Recorded information:
────────

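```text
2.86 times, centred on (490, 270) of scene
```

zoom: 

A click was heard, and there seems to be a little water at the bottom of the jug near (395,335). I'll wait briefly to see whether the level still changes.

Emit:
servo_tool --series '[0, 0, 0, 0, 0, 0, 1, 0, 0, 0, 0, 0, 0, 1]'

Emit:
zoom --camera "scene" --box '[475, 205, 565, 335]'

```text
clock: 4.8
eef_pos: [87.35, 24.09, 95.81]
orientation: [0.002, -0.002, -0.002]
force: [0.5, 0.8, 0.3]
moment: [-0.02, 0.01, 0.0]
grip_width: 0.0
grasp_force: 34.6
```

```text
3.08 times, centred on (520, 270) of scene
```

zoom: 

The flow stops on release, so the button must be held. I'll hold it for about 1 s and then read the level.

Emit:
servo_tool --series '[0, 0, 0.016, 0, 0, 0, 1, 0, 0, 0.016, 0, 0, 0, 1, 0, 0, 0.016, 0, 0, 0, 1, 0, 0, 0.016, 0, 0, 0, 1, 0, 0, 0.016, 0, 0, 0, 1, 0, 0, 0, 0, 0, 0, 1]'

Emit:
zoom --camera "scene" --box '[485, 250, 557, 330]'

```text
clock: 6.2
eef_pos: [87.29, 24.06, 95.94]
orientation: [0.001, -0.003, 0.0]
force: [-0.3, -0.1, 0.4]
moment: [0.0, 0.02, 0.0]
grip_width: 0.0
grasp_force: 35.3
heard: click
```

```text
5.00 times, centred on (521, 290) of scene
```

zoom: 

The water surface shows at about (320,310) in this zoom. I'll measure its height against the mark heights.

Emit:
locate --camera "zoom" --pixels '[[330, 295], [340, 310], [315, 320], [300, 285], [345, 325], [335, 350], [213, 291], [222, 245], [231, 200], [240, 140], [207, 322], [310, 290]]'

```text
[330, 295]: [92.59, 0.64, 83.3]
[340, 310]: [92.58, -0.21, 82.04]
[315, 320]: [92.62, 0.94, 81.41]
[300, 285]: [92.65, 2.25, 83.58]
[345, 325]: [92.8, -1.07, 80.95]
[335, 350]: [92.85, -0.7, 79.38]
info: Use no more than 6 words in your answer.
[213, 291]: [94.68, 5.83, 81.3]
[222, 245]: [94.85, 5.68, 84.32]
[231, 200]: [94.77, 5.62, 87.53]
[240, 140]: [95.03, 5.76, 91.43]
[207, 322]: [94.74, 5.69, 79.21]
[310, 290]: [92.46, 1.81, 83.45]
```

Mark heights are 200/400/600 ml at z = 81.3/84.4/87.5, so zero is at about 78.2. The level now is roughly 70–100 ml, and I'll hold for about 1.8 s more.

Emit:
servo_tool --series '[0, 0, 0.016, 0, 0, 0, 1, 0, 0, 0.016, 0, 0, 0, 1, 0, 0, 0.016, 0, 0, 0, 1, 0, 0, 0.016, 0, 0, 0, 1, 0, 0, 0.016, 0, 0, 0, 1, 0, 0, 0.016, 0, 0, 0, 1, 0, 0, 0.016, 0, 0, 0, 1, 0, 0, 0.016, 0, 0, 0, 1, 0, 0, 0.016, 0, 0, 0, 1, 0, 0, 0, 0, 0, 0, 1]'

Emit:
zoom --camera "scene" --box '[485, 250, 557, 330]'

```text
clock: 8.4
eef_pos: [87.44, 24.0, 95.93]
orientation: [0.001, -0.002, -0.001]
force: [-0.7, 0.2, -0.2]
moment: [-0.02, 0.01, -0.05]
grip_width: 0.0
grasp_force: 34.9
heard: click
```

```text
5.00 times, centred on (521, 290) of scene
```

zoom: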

────────

Return all of the data word for word.

Completed exercise:
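```text
2.86 times, centred on (490, 270) of scene
```

zoom: 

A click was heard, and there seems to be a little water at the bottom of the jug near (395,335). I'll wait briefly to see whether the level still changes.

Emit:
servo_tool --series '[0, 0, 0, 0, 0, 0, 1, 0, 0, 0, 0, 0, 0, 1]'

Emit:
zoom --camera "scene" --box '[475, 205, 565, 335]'

```text
clock: 4.8
eef_pos: [87.35, 24.09, 95.81]
orientation: [0.002, -0.002, -0.002]
force: [0.5, 0.8, 0.3]
moment: [-0.02, 0.01, 0.0]
grip_width: 0.0
grasp_force: 34.6
```

```text
3.08 times, centred on (520, 270) of scene
```

zoom: 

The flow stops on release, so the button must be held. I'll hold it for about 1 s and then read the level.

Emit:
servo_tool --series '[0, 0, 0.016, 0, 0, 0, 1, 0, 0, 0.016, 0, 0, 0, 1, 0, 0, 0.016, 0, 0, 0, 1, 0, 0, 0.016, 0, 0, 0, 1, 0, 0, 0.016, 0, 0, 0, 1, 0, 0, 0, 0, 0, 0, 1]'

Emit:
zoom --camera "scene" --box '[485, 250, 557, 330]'

```text
clock: 6.2
eef_pos: [87.29, 24.06, 95.94]
orientation: [0.001, -0.003, 0.0]
force: [-0.3, -0.1, 0.4]
moment: [0.0, 0.02, 0.0]
grip_width: 0.0
grasp_force: 35.3
heard: click
```

```text
5.00 times, centred on (521, 290) of scene
```

zoom: 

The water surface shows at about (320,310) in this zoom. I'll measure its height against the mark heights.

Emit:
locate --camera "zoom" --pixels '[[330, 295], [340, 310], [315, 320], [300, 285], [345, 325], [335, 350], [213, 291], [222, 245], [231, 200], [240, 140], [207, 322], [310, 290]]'

```text
[330, 295]: [92.59, 0.64, 83.3]
[340, 310]: [92.58, -0.21, 82.04]
[315, 320]: [92.62, 0.94, 81.41]
[300, 285]: [92.65, 2.25, 83.58]
[345, 325]: [92.8, -1.07, 80.95]
[335, 350]: [92.85, -0.7, 79.38]
info: Use no more than 6 words in your answer.
[213, 291]: [94.68, 5.83, 81.3]
[222, 245]: [94.85, 5.68, 84.32]
[231, 200]: [94.77, 5.62, 87.53]
[240, 140]: [95.03, 5.76, 91.43]
[207, 322]: [94.74, 5.69, 79.21]
[310, 290]: [92.46, 1.81, 83.45]
```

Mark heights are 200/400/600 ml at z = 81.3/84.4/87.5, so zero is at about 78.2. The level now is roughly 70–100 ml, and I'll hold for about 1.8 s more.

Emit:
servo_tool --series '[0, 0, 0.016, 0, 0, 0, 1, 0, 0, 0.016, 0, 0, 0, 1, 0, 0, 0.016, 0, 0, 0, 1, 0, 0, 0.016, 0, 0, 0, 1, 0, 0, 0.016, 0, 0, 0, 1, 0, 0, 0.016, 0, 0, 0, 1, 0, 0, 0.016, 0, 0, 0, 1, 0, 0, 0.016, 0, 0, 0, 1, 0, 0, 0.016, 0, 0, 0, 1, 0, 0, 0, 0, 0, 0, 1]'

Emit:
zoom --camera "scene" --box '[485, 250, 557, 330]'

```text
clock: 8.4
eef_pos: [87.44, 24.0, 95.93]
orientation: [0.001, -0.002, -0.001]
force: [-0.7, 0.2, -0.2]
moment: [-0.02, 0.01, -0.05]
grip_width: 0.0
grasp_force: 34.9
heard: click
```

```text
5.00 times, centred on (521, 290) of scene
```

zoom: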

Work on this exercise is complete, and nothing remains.